(Given request 1):
Repeat the span of the provided passage whose first words are "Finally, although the" and whose last words are "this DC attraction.".
(Given request 2):
Keep the provided passage going from its last sentence.

(Dataset extract):

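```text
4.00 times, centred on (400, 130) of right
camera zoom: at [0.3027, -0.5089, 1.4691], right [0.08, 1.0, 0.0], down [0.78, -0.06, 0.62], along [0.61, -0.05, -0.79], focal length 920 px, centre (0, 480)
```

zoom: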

(Provided passage):
Take advantage of DC’s mild climate in the cooler months by visiting some of the city’s parks (the relatively balmy weather will be especially appreciated by visitors from Boston or New York City). Walk among the historic Capitol Stones of Rock Creek Park, or journey 20 minutes outside the capital to hike the Billy Goat Trail in Great Falls, which boasts a rock scramble and picturesque views of the Potomac River. On Sunday, stop by Meridian Hill/Malcolm X Park at 3pm to dance along with the liberated crowd at one of the weekly drum circles, a 40-year tradition in DC.
Spend an afternoon enjoying America’s favorite pastime (baseball, naturally) at Nationals Park, located in the heart of DC near Chinatown. Grab a drink at Bluejacket brewery before cheering on the home team of the nation’s capital. If you’re visiting during the winter, change course to the nearby Capital One Arena to witness what’s considered by many to be DC’s favorite sport: ice hockey. Of course, we’re partial to their NBA team, the Wizards, as well.
Finally, although the Smithsonian’s National Zoo is a must-see year-round (because of the pandas, obviously), we especially encourage visiting during ZooLights, an annual tradition when the zoo remains open at night, illuminated by festive lights for live music and events during the winter holiday season (most nights November 23 to January 1). Though the cherry blossoms may make spring the most appealing season to visit the National Mall, these picturesque outdoor lights at the National Zoo ensure that winter is the most #lit time of year for this DC attraction.

(Written response 1):
Finally, although the Smithsonian’s National Zoo is a must-see year-round (because of the pandas, obviously), we especially encourage visiting during ZooLights, an annual tradition when the zoo remains open at night, illuminated by festive lights for live music and events during the winter holiday season (most nights November 23 to January 1). Though the cherry blossoms may make spring the most appealing season to visit the National Mall, these picturesque outdoor lights at the National Zoo ensure that winter is the most #lit time of year for this DC attraction.

(Written response 2):
Where to Eat & Drink
Start your day at Baked & Wired, one of the most well-Instagrammed (and punniest) spots in Georgetown. Other options include Ladurée (in case you wish you were in the French capital instead), DGS Delicatessen (DC’s answer to Russ & Daughters for homesick New Yorkers), The Wydown (order the scones), and Tynan Coffee & Tea (this coffee shop’s cold brew is the city’s best-kept secret).
If you like pizza (“if”), then order the wood-fired pizza at Etto or Timber (the gourmet Petworth restaurant was once a pizza truck). For those looking for healthier offerings, Little Red Fox offers delicious, made-daily food selections, while Chaia serves fresh and simple ingredients on its all-veggie menu (and was once a farm-to-taco stand before opening its first-ever Georgetown storefront).
For French cuisine, Le Diplomate in Logan Circle has a bustling brunch scene, while Georgetown’s Chez Billy Sud is perfect for a date night (the fireplace at Bar à Vin next door is the coziest place in all of DC). Barcelona Wine Bar, a Spanish tapas spot on 14th Street, is always a good time for dinner, but be sure to book a reservation (the popular restaurant is always crowded). Estadio is another good option for tapas, while the Thai food at Thip Khao is heaven (order the crispy rice salad). DC has a sizable Ethiopian population, so you’d be remiss not to check out one of the many delicious West African restaurants in the city. We recommend Keren for the lively atmosphere, welcoming environment (arrive early, stay until late), and shared dishes (great for groups).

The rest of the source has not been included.